| Set task |
Repeat every line below exactly, word for word.

------ Material

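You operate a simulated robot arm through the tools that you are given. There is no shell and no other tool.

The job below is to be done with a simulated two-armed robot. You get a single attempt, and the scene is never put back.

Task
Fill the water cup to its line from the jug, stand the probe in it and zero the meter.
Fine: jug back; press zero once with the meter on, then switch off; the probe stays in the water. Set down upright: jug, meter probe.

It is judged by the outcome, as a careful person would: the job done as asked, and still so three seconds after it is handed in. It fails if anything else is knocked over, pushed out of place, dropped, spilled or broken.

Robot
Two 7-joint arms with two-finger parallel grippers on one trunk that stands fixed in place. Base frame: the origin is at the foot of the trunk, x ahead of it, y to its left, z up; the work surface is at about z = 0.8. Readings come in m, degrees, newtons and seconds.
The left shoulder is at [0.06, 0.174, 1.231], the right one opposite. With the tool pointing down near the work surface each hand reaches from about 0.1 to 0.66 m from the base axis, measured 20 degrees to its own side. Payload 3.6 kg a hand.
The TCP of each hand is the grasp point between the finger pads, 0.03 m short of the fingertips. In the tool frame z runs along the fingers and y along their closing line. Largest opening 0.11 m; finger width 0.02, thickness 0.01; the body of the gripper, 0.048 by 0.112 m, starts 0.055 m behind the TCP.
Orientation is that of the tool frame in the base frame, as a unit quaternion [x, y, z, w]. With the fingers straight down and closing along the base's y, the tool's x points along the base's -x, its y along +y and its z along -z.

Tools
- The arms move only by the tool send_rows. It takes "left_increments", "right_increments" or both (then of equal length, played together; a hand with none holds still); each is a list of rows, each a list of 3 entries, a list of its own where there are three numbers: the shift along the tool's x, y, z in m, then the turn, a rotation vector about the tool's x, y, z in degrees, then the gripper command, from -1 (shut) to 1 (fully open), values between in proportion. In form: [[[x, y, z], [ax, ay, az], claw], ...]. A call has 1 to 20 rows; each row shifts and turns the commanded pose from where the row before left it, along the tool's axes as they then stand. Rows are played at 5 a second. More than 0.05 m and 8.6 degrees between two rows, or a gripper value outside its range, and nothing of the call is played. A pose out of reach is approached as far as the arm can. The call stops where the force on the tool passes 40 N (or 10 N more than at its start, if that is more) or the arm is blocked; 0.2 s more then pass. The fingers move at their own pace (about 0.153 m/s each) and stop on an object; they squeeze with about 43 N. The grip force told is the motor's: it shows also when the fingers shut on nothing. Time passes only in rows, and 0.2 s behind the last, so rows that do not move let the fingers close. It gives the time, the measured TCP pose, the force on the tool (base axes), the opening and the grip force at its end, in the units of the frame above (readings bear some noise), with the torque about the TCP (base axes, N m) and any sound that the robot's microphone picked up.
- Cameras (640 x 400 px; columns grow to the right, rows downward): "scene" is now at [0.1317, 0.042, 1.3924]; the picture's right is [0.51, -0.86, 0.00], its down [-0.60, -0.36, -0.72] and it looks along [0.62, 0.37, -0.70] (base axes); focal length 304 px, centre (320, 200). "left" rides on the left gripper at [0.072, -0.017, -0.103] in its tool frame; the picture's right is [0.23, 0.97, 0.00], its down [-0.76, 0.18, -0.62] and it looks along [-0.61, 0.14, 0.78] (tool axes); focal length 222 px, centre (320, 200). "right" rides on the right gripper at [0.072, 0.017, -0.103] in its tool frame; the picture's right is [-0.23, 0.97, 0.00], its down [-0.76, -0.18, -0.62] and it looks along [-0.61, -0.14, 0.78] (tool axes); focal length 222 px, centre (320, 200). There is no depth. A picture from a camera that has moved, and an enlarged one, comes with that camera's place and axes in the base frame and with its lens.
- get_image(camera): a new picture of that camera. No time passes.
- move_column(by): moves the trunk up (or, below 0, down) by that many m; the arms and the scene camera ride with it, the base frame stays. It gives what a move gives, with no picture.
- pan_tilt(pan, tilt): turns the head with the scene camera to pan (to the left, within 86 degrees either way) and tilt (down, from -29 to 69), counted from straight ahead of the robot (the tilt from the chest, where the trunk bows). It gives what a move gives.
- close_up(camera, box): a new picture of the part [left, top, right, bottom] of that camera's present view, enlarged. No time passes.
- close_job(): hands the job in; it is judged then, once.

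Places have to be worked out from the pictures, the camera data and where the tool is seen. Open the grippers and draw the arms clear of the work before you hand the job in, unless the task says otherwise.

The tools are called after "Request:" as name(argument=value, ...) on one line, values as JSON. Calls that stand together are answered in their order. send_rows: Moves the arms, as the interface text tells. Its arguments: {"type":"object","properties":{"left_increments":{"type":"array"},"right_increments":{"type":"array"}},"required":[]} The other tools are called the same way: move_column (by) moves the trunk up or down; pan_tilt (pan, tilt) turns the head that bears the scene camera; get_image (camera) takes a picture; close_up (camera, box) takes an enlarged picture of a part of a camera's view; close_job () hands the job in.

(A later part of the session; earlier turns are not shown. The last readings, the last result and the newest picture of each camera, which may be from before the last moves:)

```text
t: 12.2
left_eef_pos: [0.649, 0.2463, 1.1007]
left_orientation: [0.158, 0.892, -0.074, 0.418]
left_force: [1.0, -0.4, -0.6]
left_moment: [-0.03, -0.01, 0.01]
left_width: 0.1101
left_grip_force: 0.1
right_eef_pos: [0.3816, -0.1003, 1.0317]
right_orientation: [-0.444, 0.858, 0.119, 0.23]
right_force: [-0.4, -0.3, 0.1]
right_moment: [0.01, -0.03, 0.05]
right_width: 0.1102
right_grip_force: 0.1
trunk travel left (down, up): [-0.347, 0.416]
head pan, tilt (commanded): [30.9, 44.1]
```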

------------

| Written solution |
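You operate a simulated robot arm through the tools that you are given. There is no shell and no other tool.

The job below is to be done with a simulated two-armed robot. You get a single attempt, and the scene is never put back.

Task
Fill the water cup to its line from the jug, stand the probe in it and zero the meter.
Fine: jug back; press zero once with the meter on, then switch off; the probe stays in the water. Set down upright: jug, meter probe.

It is judged by the outcome, as a careful person would: the job done as asked, and still so three seconds after it is handed in. It fails if anything else is knocked over, pushed out of place, dropped, spilled or broken.

Robot
Two 7-joint arms with two-finger parallel grippers on one trunk that stands fixed in place. Base frame: the origin is at the foot of the trunk, x ahead of it, y to its left, z up; the work surface is at about z = 0.8. Readings come in m, degrees, newtons and seconds.
The left shoulder is at [0.06, 0.174, 1.231], the right one opposite. With the tool pointing down near the work surface each hand reaches from about 0.1 to 0.66 m from the base axis, measured 20 degrees to its own side. Payload 3.6 kg a hand.
The TCP of each hand is the grasp point between the finger pads, 0.03 m short of the fingertips. In the tool frame z runs along the fingers and y along their closing line. Largest opening 0.11 m; finger width 0.02, thickness 0.01; the body of the gripper, 0.048 by 0.112 m, starts 0.055 m behind the TCP.
Orientation is that of the tool frame in the base frame, as a unit quaternion [x, y, z, w]. With the fingers straight down and closing along the base's y, the tool's x points along the base's -x, its y along +y and its z along -z.

Tools
- The arms move only by the tool send_rows. It takes "left_increments", "right_increments" or both (then of equal length, played together; a hand with none holds still); each is a list of rows, each a list of 3 entries, a list of its own where there are three numbers: the shift along the tool's x, y, z in m, then the turn, a rotation vector about the tool's x, y, z in degrees, then the gripper command, from -1 (shut) to 1 (fully open), values between in proportion. In form: [[[x, y, z], [ax, ay, az], claw], ...]. A call has 1 to 20 rows; each row shifts and turns the commanded pose from where the row before left it, along the tool's axes as they then stand. Rows are played at 5 a second. More than 0.05 m and 8.6 degrees between two rows, or a gripper value outside its range, and nothing of the call is played. A pose out of reach is approached as far as the arm can. The call stops where the force on the tool passes 40 N (or 10 N more than at its start, if that is more) or the arm is blocked; 0.2 s more then pass. The fingers move at their own pace (about 0.153 m/s each) and stop on an object; they squeeze with about 43 N. The grip force told is the motor's: it shows also when the fingers shut on nothing. Time passes only in rows, and 0.2 s behind the last, so rows that do not move let the fingers close. It gives the time, the measured TCP pose, the force on the tool (base axes), the opening and the grip force at its end, in the units of the frame above (readings bear some noise), with the torque about the TCP (base axes, N m) and any sound that the robot's microphone picked up.
- Cameras (640 x 400 px; columns grow to the right, rows downward): "scene" is now at [0.1317, 0.042, 1.3924]; the picture's right is [0.51, -0.86, 0.00], its down [-0.60, -0.36, -0.72] and it looks along [0.62, 0.37, -0.70] (base axes); focal length 304 px, centre (320, 200). "left" rides on the left gripper at [0.072, -0.017, -0.103] in its tool frame; the picture's right is [0.23, 0.97, 0.00], its down [-0.76, 0.18, -0.62] and it looks along [-0.61, 0.14, 0.78] (tool axes); focal length 222 px, centre (320, 200). "right" rides on the right gripper at [0.072, 0.017, -0.103] in its tool frame; the picture's right is [-0.23, 0.97, 0.00], its down [-0.76, -0.18, -0.62] and it looks along [-0.61, -0.14, 0.78] (tool axes); focal length 222 px, centre (320, 200). There is no depth. A picture from a camera that has moved, and an enlarged one, comes with that camera's place and axes in the base frame and with its lens.
- get_image(camera): a new picture of that camera. No time passes.
- move_column(by): moves the trunk up (or, below 0, down) by that many m; the arms and the scene camera ride with it, the base frame stays. It gives what a move gives, with no picture.
- pan_tilt(pan, tilt): turns the head with the scene camera to pan (to the left, within 86 degrees either way) and tilt (down, from -29 to 69), counted from straight ahead of the robot (the tilt from the chest, where the trunk bows). It gives what a move gives.
- close_up(camera, box): a new picture of the part [left, top, right, bottom] of that camera's present view, enlarged. No time passes.
- close_job(): hands the job in; it is judged then, once.

Places have to be worked out from the pictures, the camera data and where the tool is seen. Open the grippers and draw the arms clear of the work before you hand the job in, unless the task says otherwise.

The tools are called after "Request:" as name(argument=value, ...) on one line, values as JSON. Calls that stand together are answered in their order. send_rows: Moves the arms, as the interface text tells. Its arguments: {"type":"object","properties":{"left_increments":{"type":"array"},"right_increments":{"type":"array"}},"required":[]} The other tools are called the same way: move_column (by) moves the trunk up or down; pan_tilt (pan, tilt) turns the head that bears the scene camera; get_image (camera) takes a picture; close_up (camera, box) takes an enlarged picture of a part of a camera's view; close_job () hands the job in.

(A later part of the session; earlier turns are not shown. The last readings, the last result and the newest picture of each camera, which may be from before the last moves:)

```text
t: 12.2
left_eef_pos: [0.649, 0.2463, 1.1007]
left_orientation: [0.158, 0.892, -0.074, 0.418]
left_force: [1.0, -0.4, -0.6]
left_moment: [-0.03, -0.01, 0.01]
left_width: 0.1101
left_grip_force: 0.1
right_eef_pos: [0.3816, -0.1003, 1.0317]
right_orientation: [-0.444, 0.858, 0.119, 0.23]
right_force: [-0.4, -0.3, 0.1]
right_moment: [0.01, -0.03, 0.05]
right_width: 0.1102
right_grip_force: 0.1
trunk travel left (down, up): [-0.347, 0.416]
head pan, tilt (commanded): [30.9, 44.1]
```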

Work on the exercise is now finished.